Study asks what personal and professional factors help mitigate teacher burnout
A new study from two University of Maine researchers suggests that the personal protective factors of resilience and compassion satisfaction, and the professional factor of working in a positive school climate are key to mitigating burnout among teachers.
Compassion fatigue, secondary traumatic stress and burnout have long been identified as commonplace in so-called helping professions like health care, social work and law. When people work closely with others who have experienced traumatic life events, some of that trauma rubs off on them and leads to feelings such as cynicism, despair, exhaustion and inadequacy, or what scholars call “cost to caring.”
UMaine researchers Sherry Pineau Brown and Catharine Biddle surveyed more than 540 Maine teachers in an attempt to understand the extent to which educators experience cost to caring, and what factors might mitigate its effects.
Brown earned her Ph.D. in education with a concentration in prevention and intervention from UMaine in 2020. She’s an adjunct lecturer with the College of Education and Human Development and academic dean of students at a central Maine high school. The study is from her dissertation research. Biddle is an associate professor of educational leadership and leads the Rural Schools Collaborative’s New England Rural Education Hub, housed at UMaine. She served on Brown’s dissertation committee.

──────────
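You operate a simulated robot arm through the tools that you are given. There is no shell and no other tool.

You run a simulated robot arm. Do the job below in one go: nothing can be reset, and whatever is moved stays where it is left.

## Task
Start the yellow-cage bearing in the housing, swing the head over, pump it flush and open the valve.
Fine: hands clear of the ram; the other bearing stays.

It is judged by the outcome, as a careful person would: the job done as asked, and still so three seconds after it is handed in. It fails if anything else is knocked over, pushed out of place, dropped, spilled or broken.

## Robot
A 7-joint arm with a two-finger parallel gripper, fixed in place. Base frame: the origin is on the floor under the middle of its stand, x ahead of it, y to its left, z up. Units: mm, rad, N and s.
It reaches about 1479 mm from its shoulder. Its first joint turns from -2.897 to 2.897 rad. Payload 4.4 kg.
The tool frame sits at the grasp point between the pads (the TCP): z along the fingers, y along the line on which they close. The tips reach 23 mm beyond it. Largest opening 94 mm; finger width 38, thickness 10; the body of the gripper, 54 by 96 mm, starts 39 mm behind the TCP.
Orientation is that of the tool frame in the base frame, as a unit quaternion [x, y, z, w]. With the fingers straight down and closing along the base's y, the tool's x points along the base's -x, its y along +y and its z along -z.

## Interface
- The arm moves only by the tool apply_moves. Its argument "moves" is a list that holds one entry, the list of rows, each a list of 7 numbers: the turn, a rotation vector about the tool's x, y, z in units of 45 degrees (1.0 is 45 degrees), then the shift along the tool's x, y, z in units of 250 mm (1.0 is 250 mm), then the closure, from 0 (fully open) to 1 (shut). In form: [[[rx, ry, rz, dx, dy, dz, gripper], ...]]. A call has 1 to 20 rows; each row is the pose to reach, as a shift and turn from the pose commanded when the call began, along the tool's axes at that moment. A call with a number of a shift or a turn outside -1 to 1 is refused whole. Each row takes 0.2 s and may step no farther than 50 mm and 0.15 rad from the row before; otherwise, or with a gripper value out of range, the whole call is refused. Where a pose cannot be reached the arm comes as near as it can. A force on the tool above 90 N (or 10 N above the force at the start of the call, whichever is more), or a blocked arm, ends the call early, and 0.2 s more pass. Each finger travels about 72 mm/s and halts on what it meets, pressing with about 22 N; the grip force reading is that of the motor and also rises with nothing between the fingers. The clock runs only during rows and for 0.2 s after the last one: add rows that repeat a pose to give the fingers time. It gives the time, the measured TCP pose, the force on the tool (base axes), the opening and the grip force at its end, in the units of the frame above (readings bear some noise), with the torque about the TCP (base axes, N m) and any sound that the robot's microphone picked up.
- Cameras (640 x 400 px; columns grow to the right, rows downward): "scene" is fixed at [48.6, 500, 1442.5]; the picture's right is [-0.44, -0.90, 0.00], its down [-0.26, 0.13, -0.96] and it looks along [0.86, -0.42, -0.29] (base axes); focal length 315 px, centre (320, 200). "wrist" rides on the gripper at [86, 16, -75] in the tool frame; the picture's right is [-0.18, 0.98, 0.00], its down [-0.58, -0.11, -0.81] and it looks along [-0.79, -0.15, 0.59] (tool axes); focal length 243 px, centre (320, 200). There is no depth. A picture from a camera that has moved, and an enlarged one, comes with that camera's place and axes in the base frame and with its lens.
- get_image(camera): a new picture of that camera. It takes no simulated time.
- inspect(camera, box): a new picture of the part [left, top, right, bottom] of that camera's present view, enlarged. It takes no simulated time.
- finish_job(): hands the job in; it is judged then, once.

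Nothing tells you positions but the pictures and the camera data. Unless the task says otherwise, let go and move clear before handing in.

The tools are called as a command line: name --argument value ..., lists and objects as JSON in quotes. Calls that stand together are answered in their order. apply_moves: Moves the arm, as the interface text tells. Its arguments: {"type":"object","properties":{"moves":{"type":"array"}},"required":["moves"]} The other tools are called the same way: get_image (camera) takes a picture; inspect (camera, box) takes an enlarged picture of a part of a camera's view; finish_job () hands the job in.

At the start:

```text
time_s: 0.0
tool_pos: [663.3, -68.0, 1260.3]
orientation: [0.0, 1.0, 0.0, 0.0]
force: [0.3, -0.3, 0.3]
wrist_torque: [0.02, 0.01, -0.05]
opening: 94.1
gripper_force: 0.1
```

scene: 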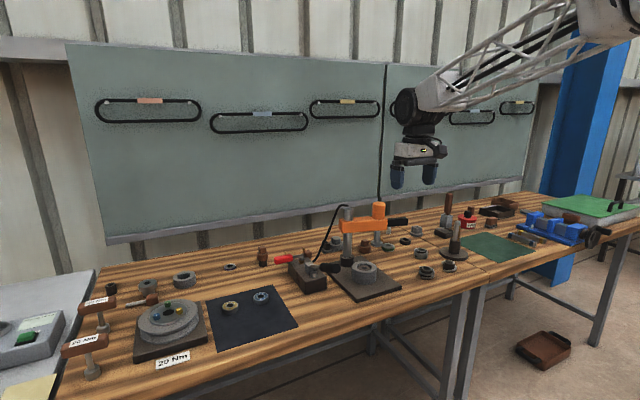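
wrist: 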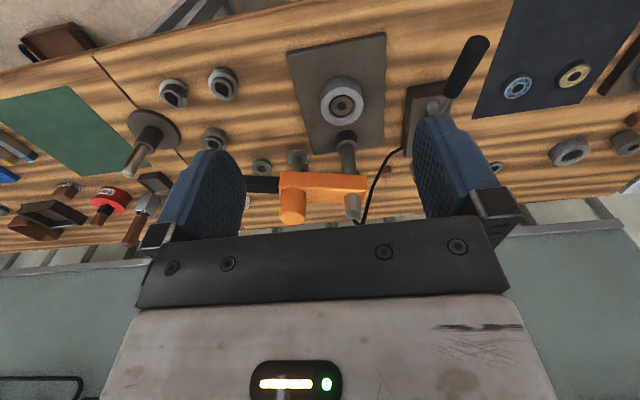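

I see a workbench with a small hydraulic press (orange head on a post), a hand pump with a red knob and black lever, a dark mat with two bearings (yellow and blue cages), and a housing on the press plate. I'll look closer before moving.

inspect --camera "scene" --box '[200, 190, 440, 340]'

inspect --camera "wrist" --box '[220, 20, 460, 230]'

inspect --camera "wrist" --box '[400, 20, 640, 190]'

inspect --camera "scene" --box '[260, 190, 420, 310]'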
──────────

Although several studies have examined costs to caring in other professions, Brown and Biddle note a lack of empirical evidence of its prevalence among teachers, as researchers have “all but ignored educators in the discussion.” That has started to change recently with growing interest in the impact of trauma and adverse childhood experiences (ACEs) on educators and schools.
Two questions guided Brown and Biddle’s research. First, what is the extent to which teachers experience costs to caring and personal and professional ACEs? Second, what personal and organizational mediating factors contribute to the extent to which teachers experience cost to caring? The teachers who participated in the study completed a 91-question survey designed to measure personal and professional ACEs, school climate, personal protective factors (resilience, empathy and compassion satisfaction) and cost to caring.
On the first question, the study’s participants reported similar levels of cost to caring as people in other professions.
“Levels of burnout in the sample, for example, mirrored those of the reported norms, and the level of secondary traumatic stress in the sample were also only slightly lower than the norm,” Brown and Biddle write.
Participants also had “a higher-than-expected prevalence of having experienced four or more ACEs, the cutoff score typically used to determine higher levels of risk.” Brown and Biddle also found a correlation between teachers’ personal ACEs and their perception of their students’ ACEs.
“We theorize that teacher empathy may be a factor, as teachers who have experienced difficulties in childhood may be more apt to recognize such difficulties in others or even seek out work in environments with students who they believe have similar ACE histories to their own,” they write.
On the second question about the factors that mediate the extent to which teachers experience cost to caring, Brown and Biddle found that ACEs had a negligible effect on cost to caring, specifically burnout.
“This finding is encouraging from a policy and practice perspective,” they argue, “as there is little that teachers can do about their childhood experiences or those of their students.”
Compassion satisfaction — defined in part as the pleasing feeling of being successful and capable as a teacher — and personal resilience had the strongest effect on burnout, with a total effect four times higher than the risk factor of teachers’ personal ACEs.
“Given that teachers have a degree of control over their personal resilience and compassion satisfaction, these findings suggest that personnel practices that enhance these aspects of teachers’ professional experiences will mitigate burnout,” Brown and Biddle say.
Although school climate did not have a direct mitigating effect on burnout, according to the results of the study, the researchers found a strong indirect effect.
“A positive school climate had a strong direct effect on a teachers’ personal resilience and compassion satisfaction, which in turn has a strong negative effect on teachers’ burnout,” they write.
Importantly, the study and its findings were completed before the COVID-19 pandemic, which continues to disrupt schools in the United States and abroad, leading many teachers to leave the profession citing burnout and other costs to caring-linked factors.
Overall, Brown and Biddle say they hope their study can be used as a model for school leaders, policymakers, researchers and others seeking to inform changes in education.
“By understanding the impact of adversity and empathy, creating schools with positive climate, and building resilience and compassion satisfaction in teachers, stakeholders may be able to mitigate the costs to caring that teachers face,” they write.
The study was published in the journal Teaching and Teacher Education and is available online.